— start of SELECTION —

Nearly 1,400 autoworkers are about to lose their jobs at Illinois plant
- ROBERT CHANNICK Chicago Tribune
- 20 hrs ago
BELVIDERE — When the final whistle blows this weekend for workers on the third shift at the Belvidere Assembly Plant near Rockford, the nearly 1,400 members of "C Crew" will punch out for the last time, downsized out of a job because of slowing demand for the plant's only product _ the Jeep Cherokee.
It is a straightforward business decision for Fiat Chrysler Automobiles, which is scaling back to a traditional two-shift schedule at the plant amid softening sales and a glut of competitors.
But for residents of Belvidere, a small river city situated amid sprawling cornfields about 75 miles northwest of Chicago, Monday will be anything but business as usual.
"I'm scared," said Mike Dovey, 57, of Poplar Grove, whose two years at the plant end Saturday. "There's a lot of uncertainty. You don't have a job, you've still got to pay all your bills."
Dovey was among the 1,371 least-tenured union workers at the plant who received notice from Fiat Chrysler in February that the third crew _ and their jobs _ would be eliminated in May. In addition, hundreds of employees at nearby suppliers like Syncreon and Android have been permanently laid off as well, according to state filings.
The anxiety among residents here is palpable, even as the plant, which employed 5,464 at the start of 2019, will likely remain the region's largest employer. Fiat Chrysler declined to say what the actual Belvidere employee count will be after the layoffs, but it's not lost on people here that the automaker is investing billions in new production capacity elsewhere.

— end of SELECTION —
— start of SUPPLIED DATA —

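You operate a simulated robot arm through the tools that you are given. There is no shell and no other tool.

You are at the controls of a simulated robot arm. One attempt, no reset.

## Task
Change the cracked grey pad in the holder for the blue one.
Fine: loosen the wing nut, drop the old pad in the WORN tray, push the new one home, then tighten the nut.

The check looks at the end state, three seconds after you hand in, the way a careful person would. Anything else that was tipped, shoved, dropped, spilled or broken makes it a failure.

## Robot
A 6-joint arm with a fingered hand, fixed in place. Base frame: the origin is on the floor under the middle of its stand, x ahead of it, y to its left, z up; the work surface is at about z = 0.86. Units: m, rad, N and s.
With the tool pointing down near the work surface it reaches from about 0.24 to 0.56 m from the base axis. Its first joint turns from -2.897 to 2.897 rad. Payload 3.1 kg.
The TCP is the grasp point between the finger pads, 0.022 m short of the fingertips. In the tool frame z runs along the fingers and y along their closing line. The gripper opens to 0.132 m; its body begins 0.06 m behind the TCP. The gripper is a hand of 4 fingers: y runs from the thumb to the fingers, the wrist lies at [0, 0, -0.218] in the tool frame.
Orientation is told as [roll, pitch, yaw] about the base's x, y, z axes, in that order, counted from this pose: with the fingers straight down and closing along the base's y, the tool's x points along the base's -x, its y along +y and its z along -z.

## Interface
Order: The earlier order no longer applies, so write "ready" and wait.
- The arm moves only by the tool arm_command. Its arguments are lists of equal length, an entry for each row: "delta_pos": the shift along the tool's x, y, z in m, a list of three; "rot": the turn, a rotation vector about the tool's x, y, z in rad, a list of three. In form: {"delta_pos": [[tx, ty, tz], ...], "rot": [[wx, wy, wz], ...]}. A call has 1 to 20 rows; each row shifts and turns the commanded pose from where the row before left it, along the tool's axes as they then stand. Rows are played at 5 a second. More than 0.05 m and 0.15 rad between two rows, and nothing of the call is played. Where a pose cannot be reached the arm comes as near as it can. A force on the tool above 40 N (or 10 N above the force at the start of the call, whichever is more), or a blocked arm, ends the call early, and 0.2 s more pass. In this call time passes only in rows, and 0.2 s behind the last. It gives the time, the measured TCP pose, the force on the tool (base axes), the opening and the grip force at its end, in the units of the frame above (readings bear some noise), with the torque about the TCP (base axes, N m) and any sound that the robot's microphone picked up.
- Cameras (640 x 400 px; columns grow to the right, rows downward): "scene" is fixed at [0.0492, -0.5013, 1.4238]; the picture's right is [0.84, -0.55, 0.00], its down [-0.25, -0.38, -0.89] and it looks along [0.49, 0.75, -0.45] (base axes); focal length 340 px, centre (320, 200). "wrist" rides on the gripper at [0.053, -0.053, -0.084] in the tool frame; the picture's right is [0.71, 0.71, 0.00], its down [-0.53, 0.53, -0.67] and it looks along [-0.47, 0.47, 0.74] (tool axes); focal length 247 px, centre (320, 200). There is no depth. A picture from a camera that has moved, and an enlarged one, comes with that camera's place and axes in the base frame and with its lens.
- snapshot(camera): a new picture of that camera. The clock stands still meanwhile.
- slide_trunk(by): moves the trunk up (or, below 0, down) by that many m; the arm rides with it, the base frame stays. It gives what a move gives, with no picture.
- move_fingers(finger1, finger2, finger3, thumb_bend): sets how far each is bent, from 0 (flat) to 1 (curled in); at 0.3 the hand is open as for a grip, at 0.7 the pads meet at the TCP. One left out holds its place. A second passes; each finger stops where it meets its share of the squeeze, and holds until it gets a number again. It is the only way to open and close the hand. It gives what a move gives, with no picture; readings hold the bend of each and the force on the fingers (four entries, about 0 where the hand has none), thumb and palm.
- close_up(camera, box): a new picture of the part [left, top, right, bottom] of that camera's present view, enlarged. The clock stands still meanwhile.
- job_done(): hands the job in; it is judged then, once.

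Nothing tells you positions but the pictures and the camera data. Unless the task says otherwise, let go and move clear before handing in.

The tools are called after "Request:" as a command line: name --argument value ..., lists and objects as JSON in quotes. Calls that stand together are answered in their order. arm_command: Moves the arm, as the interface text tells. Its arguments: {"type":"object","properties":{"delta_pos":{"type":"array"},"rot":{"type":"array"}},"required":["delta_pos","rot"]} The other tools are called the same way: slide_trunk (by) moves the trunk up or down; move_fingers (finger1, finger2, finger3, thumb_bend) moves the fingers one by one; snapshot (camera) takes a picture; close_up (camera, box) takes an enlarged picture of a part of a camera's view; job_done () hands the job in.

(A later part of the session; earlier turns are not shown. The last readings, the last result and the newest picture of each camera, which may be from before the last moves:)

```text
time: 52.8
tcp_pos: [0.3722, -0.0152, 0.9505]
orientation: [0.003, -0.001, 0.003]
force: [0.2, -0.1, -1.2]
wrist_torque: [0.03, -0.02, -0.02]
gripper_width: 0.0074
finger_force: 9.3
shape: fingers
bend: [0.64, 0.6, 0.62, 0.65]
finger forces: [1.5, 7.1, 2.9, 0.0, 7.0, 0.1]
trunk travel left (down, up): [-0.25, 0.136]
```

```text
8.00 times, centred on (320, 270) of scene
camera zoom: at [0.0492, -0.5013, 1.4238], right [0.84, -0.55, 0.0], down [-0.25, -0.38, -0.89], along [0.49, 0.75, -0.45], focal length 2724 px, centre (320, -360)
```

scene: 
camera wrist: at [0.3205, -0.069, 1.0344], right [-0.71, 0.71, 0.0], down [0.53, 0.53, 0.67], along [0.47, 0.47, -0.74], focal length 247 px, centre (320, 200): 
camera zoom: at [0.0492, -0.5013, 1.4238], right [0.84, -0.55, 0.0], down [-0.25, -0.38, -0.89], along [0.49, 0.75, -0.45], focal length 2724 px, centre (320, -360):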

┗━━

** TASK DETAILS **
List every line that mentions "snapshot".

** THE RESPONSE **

— end of SUPPLIED DATA —

Cite the selection exactly. Begin with "It is a straightforward" and finish with "business as usual.".

** THE RESPONSE **
It is a straightforward business decision for Fiat Chrysler Automobiles, which is scaling back to a traditional two-shift schedule at the plant amid softening sales and a glut of competitors.
But for residents of Belvidere, a small river city situated amid sprawling cornfields about 75 miles northwest of Chicago, Monday will be anything but business as usual.